═════ Article

Rowling interview transcript

sistermagpie sistermagpie at earthlink.net
Fri Jan 4 15:56:33 UTC 2008


No: HPFGUIDX 180338

> zgirnius:

> It is also the house from which the major villain of her story 
comes, 
> and also young Harry's greatest antagonists in the school setting, 
> his rival Draco and the teacher he hates, Snape. Since the story 
is 
> centered about Harry, this means most of the Slytherins we meet 
are 
> in Voldemort's gang or in Draco's, but see above, the quarter of 
the 
> merchants in Hogsmeade, or Healers at St. Mungo's, or what have 
you, 
> who are Slytherins, are invisible (and irrelevant) to the readers.
> 
> As a result, there is what I consider to be a fan misconception, 
that 
> Slytherin is the 'bad house'. I don't think Rowling envisions it 
so, 
> I think the impression was created naturally out of the function 
in 
> the plot/story for the house. And if a fan has this assumption in 
> his/her mind when asking a question, what is Rowling supposed to 
do, 
> other than repeat that Slytherins are not all bad?

Magpie:
I just think it's a little much at this point to say that we have 
the "fan misconception" that Slytherin is the bad house when it's 
consistently portrayed as such even in interviews. When Rowling 
says "they're not all bad" she's admitting they are of course the 
bad house. She's expressed horror (I believe that was her word) at 
the idea of people identifying with Slytherin. If anything it seems 
like she's spent far more time in interviews correcting the fan 
misconception that they *aren't* the bad house, or that the 
characters who come from there should be liked. These statements 
about them not being all bad is in no way saying they're not "the 
bad house"--that's already a given in her statement.

══════════

# Exercise objective
Give the article once more, exactly.

═════ Data lines

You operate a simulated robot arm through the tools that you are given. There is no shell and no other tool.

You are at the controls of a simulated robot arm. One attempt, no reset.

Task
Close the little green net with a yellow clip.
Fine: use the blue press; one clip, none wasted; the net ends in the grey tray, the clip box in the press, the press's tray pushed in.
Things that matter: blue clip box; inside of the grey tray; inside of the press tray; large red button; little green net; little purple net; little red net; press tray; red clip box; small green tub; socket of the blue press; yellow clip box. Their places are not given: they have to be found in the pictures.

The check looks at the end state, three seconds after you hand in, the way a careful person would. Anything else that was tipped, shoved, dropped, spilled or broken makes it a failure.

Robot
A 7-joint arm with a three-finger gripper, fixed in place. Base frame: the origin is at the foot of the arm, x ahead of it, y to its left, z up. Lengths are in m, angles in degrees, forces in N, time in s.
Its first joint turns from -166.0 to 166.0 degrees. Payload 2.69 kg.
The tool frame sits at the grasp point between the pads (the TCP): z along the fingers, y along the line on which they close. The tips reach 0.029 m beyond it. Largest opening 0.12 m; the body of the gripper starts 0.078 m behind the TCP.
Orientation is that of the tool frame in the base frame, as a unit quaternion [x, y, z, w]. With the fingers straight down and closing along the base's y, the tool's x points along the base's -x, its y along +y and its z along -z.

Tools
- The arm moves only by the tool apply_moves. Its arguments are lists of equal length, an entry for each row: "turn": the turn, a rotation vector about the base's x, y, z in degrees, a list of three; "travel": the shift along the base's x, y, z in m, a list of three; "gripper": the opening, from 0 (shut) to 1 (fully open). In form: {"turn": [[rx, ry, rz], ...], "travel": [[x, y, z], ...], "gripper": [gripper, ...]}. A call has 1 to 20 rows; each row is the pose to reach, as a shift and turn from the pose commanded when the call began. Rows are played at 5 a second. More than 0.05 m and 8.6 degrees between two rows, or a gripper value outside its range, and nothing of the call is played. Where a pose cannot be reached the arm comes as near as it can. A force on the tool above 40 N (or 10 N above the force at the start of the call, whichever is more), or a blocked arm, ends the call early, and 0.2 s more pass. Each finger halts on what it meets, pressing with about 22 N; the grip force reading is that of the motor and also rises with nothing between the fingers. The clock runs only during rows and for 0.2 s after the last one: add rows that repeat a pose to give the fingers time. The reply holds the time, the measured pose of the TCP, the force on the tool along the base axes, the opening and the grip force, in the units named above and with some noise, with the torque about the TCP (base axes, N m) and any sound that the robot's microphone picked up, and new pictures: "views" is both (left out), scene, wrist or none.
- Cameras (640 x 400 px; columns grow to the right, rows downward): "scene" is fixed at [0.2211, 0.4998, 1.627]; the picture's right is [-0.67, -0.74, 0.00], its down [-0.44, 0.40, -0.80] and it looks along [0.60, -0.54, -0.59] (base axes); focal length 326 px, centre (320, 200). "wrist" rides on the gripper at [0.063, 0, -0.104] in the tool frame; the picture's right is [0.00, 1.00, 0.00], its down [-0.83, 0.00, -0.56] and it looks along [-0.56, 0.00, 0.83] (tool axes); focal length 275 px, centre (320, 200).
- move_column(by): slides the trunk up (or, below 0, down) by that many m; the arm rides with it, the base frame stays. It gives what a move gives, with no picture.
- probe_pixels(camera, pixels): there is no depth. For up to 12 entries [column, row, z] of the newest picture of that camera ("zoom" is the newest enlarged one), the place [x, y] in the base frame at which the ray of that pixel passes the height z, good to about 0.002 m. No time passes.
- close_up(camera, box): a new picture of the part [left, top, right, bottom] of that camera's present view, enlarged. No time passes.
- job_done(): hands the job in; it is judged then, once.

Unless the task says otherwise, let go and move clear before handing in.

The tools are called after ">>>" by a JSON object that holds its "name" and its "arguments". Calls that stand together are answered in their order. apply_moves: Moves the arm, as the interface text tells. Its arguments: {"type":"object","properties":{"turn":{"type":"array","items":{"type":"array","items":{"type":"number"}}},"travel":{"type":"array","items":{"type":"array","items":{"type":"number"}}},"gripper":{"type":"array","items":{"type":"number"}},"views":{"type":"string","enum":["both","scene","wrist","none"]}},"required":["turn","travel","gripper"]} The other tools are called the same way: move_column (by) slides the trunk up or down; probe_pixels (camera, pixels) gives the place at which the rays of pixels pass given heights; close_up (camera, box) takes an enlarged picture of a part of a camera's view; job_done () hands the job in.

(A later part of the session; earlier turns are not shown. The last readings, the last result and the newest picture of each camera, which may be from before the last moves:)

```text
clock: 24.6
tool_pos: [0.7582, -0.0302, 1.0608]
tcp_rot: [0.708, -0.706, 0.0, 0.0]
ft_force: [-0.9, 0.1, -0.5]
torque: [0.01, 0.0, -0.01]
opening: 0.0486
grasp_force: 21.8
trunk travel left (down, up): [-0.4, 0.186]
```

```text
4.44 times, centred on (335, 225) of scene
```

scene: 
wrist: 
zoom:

══════════

# Answer
Rowling interview transcript

sistermagpie sistermagpie at earthlink.net
Fri Jan 4 15:56:33 UTC 2008


No: HPFGUIDX 180338

> zgirnius:

> It is also the house from which the major villain of her story 
comes, 
> and also young Harry's greatest antagonists in the school setting, 
> his rival Draco and the teacher he hates, Snape. Since the story 
is 
> centered about Harry, this means most of the Slytherins we meet 
are 
> in Voldemort's gang or in Draco's, but see above, the quarter of 
the 
> merchants in Hogsmeade, or Healers at St. Mungo's, or what have 
you, 
> who are Slytherins, are invisible (and irrelevant) to the readers.
> 
> As a result, there is what I consider to be a fan misconception, 
that 
> Slytherin is the 'bad house'. I don't think Rowling envisions it 
so, 
> I think the impression was created naturally out of the function 
in 
> the plot/story for the house. And if a fan has this assumption in 
> his/her mind when asking a question, what is Rowling supposed to 
do, 
> other than repeat that Slytherins are not all bad?

Magpie:
I just think it's a little much at this point to say that we have 
the "fan misconception" that Slytherin is the bad house when it's 
consistently portrayed as such even in interviews. When Rowling 
says "they're not all bad" she's admitting they are of course the 
bad house. She's expressed horror (I believe that was her word) at 
the idea of people identifying with Slytherin. If anything it seems 
like she's spent far more time in interviews correcting the fan 
misconception that they *aren't* the bad house, or that the 
characters who come from there should be liked. These statements 
about them not being all bad is in no way saying they're not "the 
bad house"--that's already a given in her statement.